Aaron sees his new studio as a key part of The National’s future. In addition to working with the band and recording other acts, he hopes to use the sanctuarylike building as his sonic laboratory. “We fell in love with these churches while working on Day of the Dead because of how the rooms sound,” he says. “So, we built [our studio] with the dimensions of a small church. That was an important influence, as far as getting out of the garage and wanting a space where we could actually play comfortably together.”

He thinks back to the band’s early days recording in Brooklyn. “We made Alligator in my sister’s attic and Boxer in my attic—these tiny spaces, where we would record the guitars in the closet. Now, we finally have a place that’s ideal for how The National needs to work. It sounds simple, but we actually never had that.” (Matt, Scott and Bryan all agree that Aaron may, ultimately, have some Levon Helm-like aspirations for his new audio playground.)

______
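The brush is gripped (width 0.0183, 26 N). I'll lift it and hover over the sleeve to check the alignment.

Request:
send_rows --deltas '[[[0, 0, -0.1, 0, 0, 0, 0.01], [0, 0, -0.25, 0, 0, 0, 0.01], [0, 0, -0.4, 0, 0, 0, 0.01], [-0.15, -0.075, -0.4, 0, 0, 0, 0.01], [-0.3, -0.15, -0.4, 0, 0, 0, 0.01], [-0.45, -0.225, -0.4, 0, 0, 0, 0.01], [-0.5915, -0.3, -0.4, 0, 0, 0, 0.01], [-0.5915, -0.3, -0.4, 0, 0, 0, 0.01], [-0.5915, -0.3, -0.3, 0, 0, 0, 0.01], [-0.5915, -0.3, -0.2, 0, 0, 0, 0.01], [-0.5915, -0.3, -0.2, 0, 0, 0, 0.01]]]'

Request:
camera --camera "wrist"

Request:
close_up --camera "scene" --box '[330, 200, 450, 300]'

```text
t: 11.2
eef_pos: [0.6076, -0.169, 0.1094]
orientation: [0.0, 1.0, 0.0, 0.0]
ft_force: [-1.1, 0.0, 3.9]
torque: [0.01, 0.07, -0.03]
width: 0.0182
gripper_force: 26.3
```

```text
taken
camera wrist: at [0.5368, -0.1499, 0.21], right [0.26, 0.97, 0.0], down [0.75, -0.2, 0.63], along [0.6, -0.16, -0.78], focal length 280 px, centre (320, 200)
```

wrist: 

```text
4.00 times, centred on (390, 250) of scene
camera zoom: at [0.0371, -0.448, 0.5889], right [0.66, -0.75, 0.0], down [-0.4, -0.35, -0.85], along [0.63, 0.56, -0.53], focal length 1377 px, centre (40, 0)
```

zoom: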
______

Perhaps because they have seen so many musical scenes come and go, the members of The National are still a nostalgic bunch. Before Trouble Will Find Me, they returned to Mercury Lounge— where talent buyer/booker Johnny Beach provided them with their first big break after blindly listening to their CD—for an underplay. This time, they packed into the venue’s sister club, The Bowery Ballroom, for the first time in a decade.

And, Matt knows that sometimes the bands that last the longest change the most over time.

“It’s like the Bee Gees—they started as one kind of band, and then they became uncool,” he says. “And then, because someone asked them to write some songs for a disco movie, they redefined their whole musical idea. So, we’re the Bee Gees of depressing music— without the disco.”